There are many factors that will affect the 2012-2013 budget, including:
  • Salary increases for staff
  • FICA and PSERS (retirement) cost increases
  • Health insurance increase
  • Special Education increase
  • Charter/Private schools
  • Reduced state subsidies
What is a mill?

A mill is a unit of currency used that is equivalent to 1/1000 of a United States dollar (1/10 of one cent or $.001). A mill levy is the number of dollars a taxpayer must pay for every $1,000 of assessed value. One mill equaled $2,011,000 for the 2008-09 budget and one mill is projected to equal $2,041,500 for the 2011-2012 budget.
 
How are assessments prepared?
 
The state of Pennsylvania has a constitutional requirement for uniformity of taxation. Counties are the governmental unit responsible for assessments. They typically meet the uniformity requirements by adopting a “base year” market value.
 
How does a millage rate and assessment come together in the form of a tax bill?
 
A resident of the Perkiomen Valley School District can calculate their school tax bill by multiplying the millage rate by the assessed value of their home.
 
For example, a property assessed at $150,000 would have received an annual school tax bill in 2008-09 of $3,951 or .02634 (millage) multiplied by 150,000. A house assessed at $200,000 would have received a tax bill in 2008-09 of $5,268.

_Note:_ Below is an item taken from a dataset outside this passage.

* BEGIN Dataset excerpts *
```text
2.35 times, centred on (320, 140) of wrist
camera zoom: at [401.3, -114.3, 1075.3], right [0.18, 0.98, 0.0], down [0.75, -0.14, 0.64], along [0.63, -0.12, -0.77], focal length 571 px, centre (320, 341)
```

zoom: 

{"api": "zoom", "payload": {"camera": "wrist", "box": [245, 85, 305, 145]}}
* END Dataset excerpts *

In comparison, a property assessed at $150,000 would have received an annual school tax bill in 2011-2012 of $4,288 or .02859 (millage) multiplied by 150,000. A house assessed at $200,000 would have received a tax bill in 2011-2012 of $5,718.
 
Who approves the Perkiomen Valley School District’s budget?
 
The Board of School Directors must approve the district’s budget each year before June 30.
 
Why is it so difficult to reduce a school district’s budget? 
 
Educating students is both labor intensive and highly regulated. Employee compensation and benefits accounts for over 64% of the district’s operating budget and the majority of the employees work under collective bargaining agreements that cannot be changed unilaterally. In addition, 11% is directly associated with debt service and 16% is associated with operating costs (costs for operating buildings and building projects).
 
What is a fund balance? Does the Perkiomen Valley School District have one?
 
Fund balance is a measure of net financial assets, which is similar but not identical with equity or accumulated savings. The fund balance is equal to financial assets less financial liabilities. In other words, it is like the balance in your checking account. Deposits are like assets and the bills you need to pay are like your liabilities. What is left over is generally considered your available balance, or what is left for discretionary household spending.
 
It is important to recognize that there is often a portion of the fund balance for a school district that is reserved and can only be used for specific purposes because of legal or accounting commitments. The unreserved portion of the fund balance can be used for any future district spending. Good financial practices suggest that districts maintain an adequate unreserved fund balance to cover district emergencies or other contingencies. The state also mandates an unreserved fund balance less than 8% of projected expenditures.
 
The Perkiomen Valley School District currently has a fund balance of $5,246,452 (or 5.7% of the maximum 8% state mandate). The budget for 2011-2012 included using $1.150 million of the fund balance to help limit the tax increase for residents.
 
How are budget decisions made?
 
Various factors will affect budgetary decisions. Some of these include size of the enrollment; number and educational level of staff; the requirements of collective bargaining agreements; building needs (age, efficiency, and space requirements); pupil transportation costs (including transportation for non-public students); health and special educational programs; and changes in program requirements.
 
On the revenue side, influencing factors include the number of taxpayers; the assessed value of real estate and other tax-generating capacity; practical and legal limits on the rates of taxation; current and future debt; value of investments; various state subsidies and other funding (including building construction reimbursements); and federal and state grants.
 
The budget must develop and bring together all of these factors to provide a coherent plan. Choices need to be made between educational requirements and available funding. There are always competing interests.